> _Work to complete_
Find the lines of data that contain the string "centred", then list them.

> _Data section_
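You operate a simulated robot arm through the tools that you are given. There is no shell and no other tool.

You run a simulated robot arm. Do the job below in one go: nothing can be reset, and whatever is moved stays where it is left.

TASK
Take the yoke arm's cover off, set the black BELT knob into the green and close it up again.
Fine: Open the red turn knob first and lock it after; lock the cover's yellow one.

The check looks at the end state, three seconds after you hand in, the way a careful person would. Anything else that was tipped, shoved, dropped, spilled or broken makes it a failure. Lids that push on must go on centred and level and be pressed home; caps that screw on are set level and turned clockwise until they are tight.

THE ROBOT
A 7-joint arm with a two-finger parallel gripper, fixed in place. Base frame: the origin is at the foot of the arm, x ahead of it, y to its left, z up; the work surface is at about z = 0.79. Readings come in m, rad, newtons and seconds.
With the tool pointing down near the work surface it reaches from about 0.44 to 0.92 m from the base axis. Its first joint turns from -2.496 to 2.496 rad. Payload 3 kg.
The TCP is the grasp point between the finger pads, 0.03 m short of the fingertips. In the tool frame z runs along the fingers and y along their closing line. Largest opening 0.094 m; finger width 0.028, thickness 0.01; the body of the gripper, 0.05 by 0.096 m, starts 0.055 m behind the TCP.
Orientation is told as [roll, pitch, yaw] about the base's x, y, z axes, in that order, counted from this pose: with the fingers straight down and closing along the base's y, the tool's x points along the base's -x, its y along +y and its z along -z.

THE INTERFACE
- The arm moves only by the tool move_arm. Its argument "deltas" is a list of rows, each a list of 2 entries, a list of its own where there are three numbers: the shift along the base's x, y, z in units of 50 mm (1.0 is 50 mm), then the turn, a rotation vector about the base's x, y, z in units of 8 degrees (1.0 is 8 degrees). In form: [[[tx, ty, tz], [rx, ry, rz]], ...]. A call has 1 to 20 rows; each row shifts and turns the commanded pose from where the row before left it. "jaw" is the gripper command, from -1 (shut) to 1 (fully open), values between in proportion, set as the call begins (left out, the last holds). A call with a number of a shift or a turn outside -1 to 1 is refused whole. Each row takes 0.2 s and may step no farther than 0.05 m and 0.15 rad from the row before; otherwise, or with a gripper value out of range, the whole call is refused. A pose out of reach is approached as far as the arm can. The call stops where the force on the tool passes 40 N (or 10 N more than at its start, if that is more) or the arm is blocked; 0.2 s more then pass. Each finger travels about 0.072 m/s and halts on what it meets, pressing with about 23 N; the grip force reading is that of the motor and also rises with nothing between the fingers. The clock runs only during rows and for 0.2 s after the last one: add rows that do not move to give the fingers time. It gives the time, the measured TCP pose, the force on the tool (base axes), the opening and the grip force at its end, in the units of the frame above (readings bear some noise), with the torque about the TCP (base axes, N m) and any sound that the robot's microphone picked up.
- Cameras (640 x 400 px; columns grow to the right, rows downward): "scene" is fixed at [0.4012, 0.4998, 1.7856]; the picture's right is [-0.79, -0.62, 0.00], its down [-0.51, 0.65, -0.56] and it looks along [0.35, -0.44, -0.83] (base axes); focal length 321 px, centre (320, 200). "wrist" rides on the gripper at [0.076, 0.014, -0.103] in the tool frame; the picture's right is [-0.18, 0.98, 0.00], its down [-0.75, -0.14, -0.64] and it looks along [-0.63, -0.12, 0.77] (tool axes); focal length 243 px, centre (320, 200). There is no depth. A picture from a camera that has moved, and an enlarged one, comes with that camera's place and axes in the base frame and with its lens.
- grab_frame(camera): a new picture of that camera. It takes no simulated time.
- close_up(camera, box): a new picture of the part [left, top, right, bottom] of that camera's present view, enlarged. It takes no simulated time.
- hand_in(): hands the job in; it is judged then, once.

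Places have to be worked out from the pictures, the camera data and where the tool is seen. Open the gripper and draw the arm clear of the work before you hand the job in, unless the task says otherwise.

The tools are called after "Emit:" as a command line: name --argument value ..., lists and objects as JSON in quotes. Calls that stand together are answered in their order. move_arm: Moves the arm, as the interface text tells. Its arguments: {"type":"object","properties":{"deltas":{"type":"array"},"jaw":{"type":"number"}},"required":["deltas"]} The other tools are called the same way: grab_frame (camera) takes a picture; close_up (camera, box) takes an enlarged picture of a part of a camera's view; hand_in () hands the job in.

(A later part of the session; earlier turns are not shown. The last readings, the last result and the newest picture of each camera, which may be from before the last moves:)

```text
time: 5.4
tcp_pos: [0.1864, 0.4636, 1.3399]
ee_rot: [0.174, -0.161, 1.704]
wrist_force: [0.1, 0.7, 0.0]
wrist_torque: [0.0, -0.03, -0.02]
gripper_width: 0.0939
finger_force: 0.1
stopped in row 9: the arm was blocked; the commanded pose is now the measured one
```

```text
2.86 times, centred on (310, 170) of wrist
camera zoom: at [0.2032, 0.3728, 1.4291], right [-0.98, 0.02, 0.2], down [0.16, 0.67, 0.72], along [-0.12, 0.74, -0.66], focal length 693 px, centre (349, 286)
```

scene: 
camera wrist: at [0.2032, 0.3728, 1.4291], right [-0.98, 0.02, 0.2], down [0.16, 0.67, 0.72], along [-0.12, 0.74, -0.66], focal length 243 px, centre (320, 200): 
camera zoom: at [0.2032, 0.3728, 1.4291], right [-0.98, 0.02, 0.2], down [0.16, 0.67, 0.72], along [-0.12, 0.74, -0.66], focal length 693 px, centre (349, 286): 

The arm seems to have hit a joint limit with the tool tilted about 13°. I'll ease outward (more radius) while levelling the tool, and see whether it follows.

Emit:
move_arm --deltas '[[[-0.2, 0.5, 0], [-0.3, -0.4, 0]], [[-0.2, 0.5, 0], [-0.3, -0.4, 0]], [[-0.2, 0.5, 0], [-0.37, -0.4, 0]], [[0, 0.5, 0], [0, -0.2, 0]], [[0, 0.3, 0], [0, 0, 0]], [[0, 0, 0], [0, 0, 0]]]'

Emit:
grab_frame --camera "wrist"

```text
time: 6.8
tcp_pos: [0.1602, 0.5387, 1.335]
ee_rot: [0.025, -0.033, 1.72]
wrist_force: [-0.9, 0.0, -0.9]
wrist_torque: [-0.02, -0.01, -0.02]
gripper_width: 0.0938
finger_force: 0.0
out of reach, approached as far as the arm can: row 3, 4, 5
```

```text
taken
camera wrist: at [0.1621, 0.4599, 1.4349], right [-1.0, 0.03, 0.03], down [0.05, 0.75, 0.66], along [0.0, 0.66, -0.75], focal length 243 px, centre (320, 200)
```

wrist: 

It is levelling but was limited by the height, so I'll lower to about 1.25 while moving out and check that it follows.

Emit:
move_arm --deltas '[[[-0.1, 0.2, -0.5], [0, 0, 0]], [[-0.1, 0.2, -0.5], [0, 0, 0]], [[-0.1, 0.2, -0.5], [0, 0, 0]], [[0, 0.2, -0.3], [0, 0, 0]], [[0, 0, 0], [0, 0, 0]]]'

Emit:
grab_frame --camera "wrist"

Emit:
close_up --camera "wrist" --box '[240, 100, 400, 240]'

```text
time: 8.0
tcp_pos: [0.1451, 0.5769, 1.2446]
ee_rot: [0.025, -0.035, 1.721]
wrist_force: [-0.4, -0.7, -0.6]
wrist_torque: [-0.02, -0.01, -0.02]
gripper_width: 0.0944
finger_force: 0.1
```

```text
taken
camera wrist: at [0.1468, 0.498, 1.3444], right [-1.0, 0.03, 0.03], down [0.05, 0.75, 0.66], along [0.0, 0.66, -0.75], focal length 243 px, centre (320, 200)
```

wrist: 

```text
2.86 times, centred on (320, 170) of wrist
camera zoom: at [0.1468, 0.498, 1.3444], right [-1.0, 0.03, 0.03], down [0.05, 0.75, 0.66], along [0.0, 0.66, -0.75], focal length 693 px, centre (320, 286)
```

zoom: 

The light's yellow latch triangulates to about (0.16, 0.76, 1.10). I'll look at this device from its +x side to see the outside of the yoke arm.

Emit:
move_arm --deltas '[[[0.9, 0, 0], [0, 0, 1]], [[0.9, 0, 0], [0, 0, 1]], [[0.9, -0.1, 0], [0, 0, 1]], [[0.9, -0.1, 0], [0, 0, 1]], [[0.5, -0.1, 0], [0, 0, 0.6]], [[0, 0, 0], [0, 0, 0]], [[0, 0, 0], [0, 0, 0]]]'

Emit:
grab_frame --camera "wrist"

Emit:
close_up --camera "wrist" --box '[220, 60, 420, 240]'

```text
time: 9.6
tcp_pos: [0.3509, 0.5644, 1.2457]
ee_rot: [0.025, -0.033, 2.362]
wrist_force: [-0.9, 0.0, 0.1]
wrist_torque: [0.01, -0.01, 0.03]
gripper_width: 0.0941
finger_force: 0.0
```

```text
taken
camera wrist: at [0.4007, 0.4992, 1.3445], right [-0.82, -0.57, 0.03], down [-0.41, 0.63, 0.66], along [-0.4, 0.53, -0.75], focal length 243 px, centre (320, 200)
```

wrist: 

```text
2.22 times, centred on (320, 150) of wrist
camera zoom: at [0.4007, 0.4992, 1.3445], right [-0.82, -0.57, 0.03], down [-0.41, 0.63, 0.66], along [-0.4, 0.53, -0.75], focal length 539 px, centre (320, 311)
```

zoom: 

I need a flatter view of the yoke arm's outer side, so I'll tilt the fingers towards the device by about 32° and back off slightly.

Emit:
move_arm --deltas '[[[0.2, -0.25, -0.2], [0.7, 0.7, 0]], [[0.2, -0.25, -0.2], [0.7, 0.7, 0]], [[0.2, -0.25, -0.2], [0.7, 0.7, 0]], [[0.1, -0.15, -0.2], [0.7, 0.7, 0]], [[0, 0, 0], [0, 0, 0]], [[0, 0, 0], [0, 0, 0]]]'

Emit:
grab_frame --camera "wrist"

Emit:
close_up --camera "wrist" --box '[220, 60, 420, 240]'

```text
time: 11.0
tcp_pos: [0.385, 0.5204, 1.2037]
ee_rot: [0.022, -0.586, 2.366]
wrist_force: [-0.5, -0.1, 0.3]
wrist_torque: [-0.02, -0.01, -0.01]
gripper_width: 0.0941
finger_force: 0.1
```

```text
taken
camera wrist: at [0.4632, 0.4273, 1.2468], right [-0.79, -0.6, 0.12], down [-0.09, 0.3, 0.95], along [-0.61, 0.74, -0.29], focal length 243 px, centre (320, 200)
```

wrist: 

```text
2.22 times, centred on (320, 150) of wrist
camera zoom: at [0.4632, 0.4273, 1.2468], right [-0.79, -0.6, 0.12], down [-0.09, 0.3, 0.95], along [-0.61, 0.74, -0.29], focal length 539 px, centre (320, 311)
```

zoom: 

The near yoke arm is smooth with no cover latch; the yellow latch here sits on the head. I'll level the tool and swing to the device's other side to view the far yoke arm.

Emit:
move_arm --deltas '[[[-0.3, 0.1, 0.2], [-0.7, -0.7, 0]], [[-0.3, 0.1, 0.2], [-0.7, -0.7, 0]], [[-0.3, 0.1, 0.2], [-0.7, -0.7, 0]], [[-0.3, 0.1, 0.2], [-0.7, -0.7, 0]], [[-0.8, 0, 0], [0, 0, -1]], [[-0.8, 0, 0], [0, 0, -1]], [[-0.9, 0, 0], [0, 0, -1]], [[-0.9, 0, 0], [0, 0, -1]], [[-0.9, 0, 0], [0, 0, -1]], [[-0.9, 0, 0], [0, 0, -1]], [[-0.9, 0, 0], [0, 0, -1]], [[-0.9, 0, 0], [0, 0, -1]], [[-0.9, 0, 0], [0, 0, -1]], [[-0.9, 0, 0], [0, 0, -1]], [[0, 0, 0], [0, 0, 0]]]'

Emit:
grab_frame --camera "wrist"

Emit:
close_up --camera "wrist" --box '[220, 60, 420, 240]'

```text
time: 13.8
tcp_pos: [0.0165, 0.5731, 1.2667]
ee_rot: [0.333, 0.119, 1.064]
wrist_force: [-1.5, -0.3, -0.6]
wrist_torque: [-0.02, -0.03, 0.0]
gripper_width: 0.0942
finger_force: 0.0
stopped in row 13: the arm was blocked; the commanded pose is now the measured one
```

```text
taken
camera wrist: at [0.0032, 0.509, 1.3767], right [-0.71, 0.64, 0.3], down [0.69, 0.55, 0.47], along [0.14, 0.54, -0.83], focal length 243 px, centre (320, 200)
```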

> _In response_
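The check looks at the end state, three seconds after you hand in, the way a careful person would. Anything else that was tipped, shoved, dropped, spilled or broken makes it a failure. Lids that push on must go on centred and level and be pressed home; caps that screw on are set level and turned clockwise until they are tight.
2.86 times, centred on (310, 170) of wrist
2.86 times, centred on (320, 170) of wrist
2.22 times, centred on (320, 150) of wrist
2.22 times, centred on (320, 150) of wrist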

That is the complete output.